Goal a » The material below holds a span beginning at the line with "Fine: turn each" and ending at the line with "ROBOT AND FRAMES". Quote that span exactly, both ends included, and only that span.

Source document »

/---

Flattening the classroom is removing the classroom walls as students connect outside the classroom to authentically co-create with a variety of people. As co-founder of Flat Classroom Projects, we have students from kindergarten to college connecting with one another daily as they co-create and work together. Students are the greatest textbook ever written for each other. The Flat Classroom doesn’t talk to the world or at the world but becomes project based with teachers and other students around the world as co-creators and travelers on the journey of learning.
Some think flattening the classroom is just about connecting with other countries. This is overly simplistic. While it is an exciting part of flattening the classroom, there’s more. Julie Lindsay, co-founder of Flat Classroom Projects, and I think there are five areas of connection planning: information, location, generation, communication and time.
Information
Traditionally the textbook and teacher were the two sources of information for students with a library visit or encyclopedia thrown in a few times a month for report writing. Students should be taught how to construct a personal learning network. Teachers should help students learn how to build a PLN using the devices they own to connect beyond the textbook to the people, communities, and current events happening around their topics of study.

\---

Goal b » Could you carry on with the source document from where it ends?

Information supplied »
/---

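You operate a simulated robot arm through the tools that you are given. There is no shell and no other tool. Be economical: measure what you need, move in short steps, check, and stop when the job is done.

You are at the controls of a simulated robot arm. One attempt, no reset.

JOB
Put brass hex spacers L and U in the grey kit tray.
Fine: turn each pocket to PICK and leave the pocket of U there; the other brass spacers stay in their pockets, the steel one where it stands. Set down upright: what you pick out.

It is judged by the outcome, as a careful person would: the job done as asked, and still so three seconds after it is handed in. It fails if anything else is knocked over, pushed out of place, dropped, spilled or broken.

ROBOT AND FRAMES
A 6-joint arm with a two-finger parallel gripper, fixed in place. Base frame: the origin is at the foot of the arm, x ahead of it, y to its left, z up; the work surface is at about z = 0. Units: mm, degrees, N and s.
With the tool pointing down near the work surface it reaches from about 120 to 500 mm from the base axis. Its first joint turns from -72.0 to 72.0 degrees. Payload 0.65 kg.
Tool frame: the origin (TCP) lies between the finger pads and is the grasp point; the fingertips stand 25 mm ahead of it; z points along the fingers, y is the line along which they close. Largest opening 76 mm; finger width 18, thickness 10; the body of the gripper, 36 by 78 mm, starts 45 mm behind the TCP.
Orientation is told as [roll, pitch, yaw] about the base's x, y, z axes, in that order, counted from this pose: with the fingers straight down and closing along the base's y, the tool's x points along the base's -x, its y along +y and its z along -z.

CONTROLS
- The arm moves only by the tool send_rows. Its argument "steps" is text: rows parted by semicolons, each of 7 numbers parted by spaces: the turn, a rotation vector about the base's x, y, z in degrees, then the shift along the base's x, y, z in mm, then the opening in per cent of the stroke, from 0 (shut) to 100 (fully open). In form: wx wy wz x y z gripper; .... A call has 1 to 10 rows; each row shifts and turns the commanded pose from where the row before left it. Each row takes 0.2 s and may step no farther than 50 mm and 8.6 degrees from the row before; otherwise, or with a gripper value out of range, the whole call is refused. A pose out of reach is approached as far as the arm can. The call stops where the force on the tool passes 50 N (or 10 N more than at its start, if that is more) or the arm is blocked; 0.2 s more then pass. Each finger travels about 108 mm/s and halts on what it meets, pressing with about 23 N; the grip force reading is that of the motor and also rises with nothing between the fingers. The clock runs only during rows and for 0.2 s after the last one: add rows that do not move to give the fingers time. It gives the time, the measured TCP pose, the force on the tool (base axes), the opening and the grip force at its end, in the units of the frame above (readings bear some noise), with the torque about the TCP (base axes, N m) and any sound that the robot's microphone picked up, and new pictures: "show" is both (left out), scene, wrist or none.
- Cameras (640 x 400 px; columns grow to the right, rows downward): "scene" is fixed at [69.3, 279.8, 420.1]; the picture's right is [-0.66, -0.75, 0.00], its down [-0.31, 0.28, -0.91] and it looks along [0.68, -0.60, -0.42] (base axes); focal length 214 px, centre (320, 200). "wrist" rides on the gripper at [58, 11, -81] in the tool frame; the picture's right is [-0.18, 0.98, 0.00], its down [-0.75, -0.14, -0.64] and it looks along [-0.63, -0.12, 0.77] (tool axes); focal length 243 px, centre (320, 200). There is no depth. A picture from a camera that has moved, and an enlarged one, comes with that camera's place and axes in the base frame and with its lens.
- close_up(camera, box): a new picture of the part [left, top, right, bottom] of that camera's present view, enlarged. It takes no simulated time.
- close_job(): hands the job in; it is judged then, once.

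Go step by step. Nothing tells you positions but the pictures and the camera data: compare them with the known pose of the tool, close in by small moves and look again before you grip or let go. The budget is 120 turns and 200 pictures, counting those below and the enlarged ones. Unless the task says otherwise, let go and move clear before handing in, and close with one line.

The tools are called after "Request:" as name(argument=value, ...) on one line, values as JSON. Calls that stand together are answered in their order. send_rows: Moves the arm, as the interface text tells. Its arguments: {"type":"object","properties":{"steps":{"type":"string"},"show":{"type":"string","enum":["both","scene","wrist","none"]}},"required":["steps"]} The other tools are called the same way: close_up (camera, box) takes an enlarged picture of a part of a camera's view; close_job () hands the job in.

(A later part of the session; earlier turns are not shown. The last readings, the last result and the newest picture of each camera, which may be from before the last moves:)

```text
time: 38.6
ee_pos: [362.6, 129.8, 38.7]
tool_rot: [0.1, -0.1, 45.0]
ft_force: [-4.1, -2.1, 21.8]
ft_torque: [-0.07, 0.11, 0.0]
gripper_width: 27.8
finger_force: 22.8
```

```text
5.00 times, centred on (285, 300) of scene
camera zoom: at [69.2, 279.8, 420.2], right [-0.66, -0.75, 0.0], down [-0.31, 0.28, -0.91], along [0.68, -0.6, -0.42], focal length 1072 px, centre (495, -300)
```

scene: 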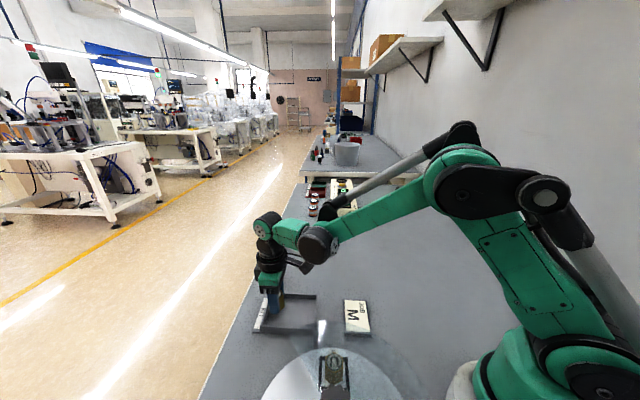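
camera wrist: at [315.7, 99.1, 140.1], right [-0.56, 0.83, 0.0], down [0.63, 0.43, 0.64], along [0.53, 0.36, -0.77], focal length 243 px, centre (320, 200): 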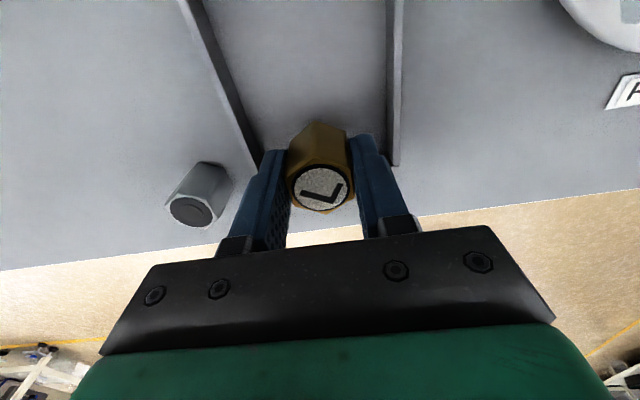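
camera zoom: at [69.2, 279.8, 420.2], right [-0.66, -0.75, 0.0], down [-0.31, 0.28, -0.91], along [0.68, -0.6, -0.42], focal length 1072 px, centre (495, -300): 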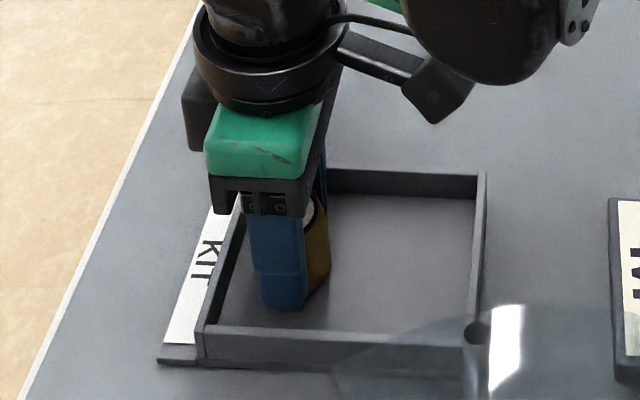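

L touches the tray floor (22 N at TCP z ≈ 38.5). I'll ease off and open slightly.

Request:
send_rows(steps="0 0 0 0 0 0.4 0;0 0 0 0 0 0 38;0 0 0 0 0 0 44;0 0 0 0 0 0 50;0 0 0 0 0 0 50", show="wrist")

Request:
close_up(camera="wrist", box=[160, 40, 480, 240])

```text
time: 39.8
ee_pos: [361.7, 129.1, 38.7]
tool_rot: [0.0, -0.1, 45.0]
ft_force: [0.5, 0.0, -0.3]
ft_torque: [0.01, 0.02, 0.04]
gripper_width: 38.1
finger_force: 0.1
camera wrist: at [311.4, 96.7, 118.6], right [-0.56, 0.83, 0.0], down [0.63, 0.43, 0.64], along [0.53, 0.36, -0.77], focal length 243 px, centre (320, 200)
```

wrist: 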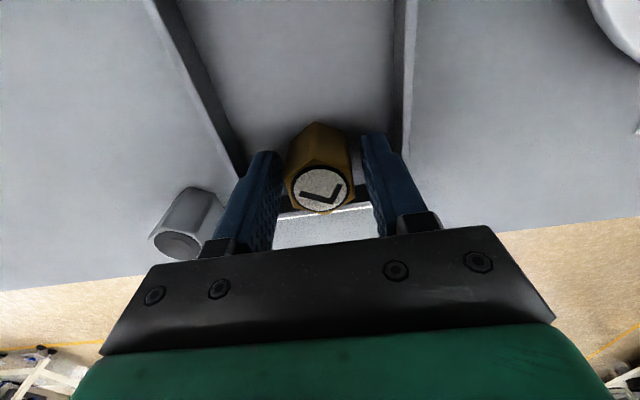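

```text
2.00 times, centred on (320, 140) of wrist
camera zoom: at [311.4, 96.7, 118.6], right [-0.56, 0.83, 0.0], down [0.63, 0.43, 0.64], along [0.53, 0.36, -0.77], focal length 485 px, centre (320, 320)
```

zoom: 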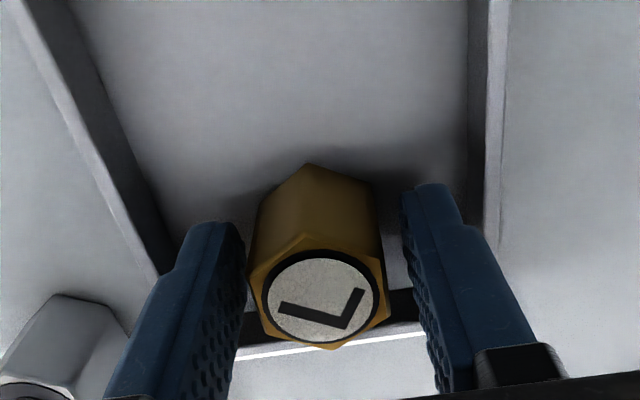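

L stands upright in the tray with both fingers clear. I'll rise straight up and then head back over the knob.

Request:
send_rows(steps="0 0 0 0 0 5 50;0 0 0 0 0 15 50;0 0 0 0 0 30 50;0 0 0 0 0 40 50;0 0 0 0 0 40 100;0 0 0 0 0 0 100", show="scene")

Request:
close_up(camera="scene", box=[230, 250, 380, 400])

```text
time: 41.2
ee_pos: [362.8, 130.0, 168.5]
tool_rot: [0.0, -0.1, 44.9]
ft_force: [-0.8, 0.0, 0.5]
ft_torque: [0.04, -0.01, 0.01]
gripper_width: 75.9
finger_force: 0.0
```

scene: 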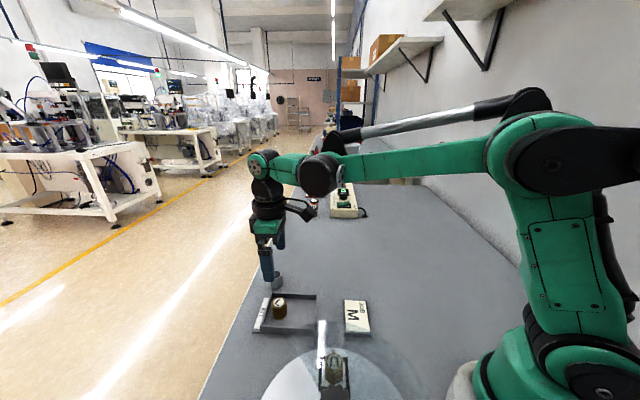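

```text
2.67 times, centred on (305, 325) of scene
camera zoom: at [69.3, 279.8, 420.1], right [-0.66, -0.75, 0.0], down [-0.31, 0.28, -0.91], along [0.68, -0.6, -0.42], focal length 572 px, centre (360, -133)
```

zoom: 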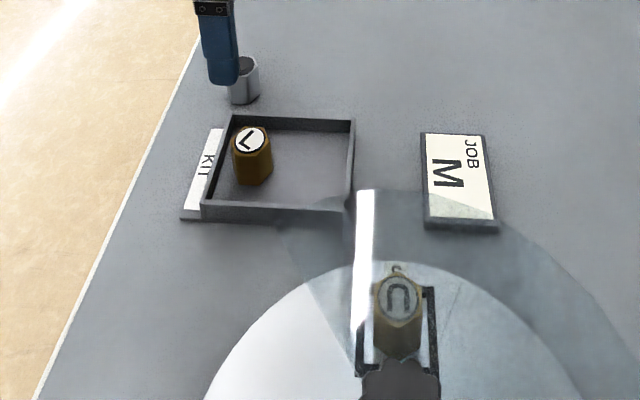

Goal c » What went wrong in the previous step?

\---

Expected answer a »
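Fine: turn each pocket to PICK and leave the pocket of U there; the other brass spacers stay in their pockets, the steel one where it stands. Set down upright: what you pick out.

It is judged by the outcome, as a careful person would: the job done as asked, and still so three seconds after it is handed in. It fails if anything else is knocked over, pushed out of place, dropped, spilled or broken.

ROBOT AND FRAMES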

Expected answer b »
Students may have technology in their hands, but many are sadly lacking in the ability to connect it with their heads using advanced search, RSS, and the location of appropriate communities and hashtags where discussions happen. When my students are working on their personal passion projects, one of the first things I have them identify are the hashtags and active communities conversing about their topics. It is harder than it sounds.
Location
You can’t have a world-class education without connecting with the world, but this doesn’t preclude local connections. Some argue against global collaboration because kids aren’t connecting locally, but I believe kids need both local, regional, and global connections to be well-rounded learners.
Students should have strong connections to their “inner circle” including their homes, classrooms, districts, school, neighborhood and city. Involvement in meaningful work and discussions with people in these locations are important. But it doesn’t stop at the city gates, they should also connect within their state, nation, and to diverse places around the world.
For example, the project “When Mizzoula Was Young” from Flat Classroom-certified teacher Cindy Shultz had students select local townspeople from headstones in the the local cemetery while working with the historical society to document and learn about their lives. It is also like the Digiteen Project where students study digital citizenship and are partnered with students from other classrooms to research it and then create local action projects. Connecting outside the local classroom can free students from face-to-face stereotypes and unlock hidden talents that lay unnoticed in their own classroom.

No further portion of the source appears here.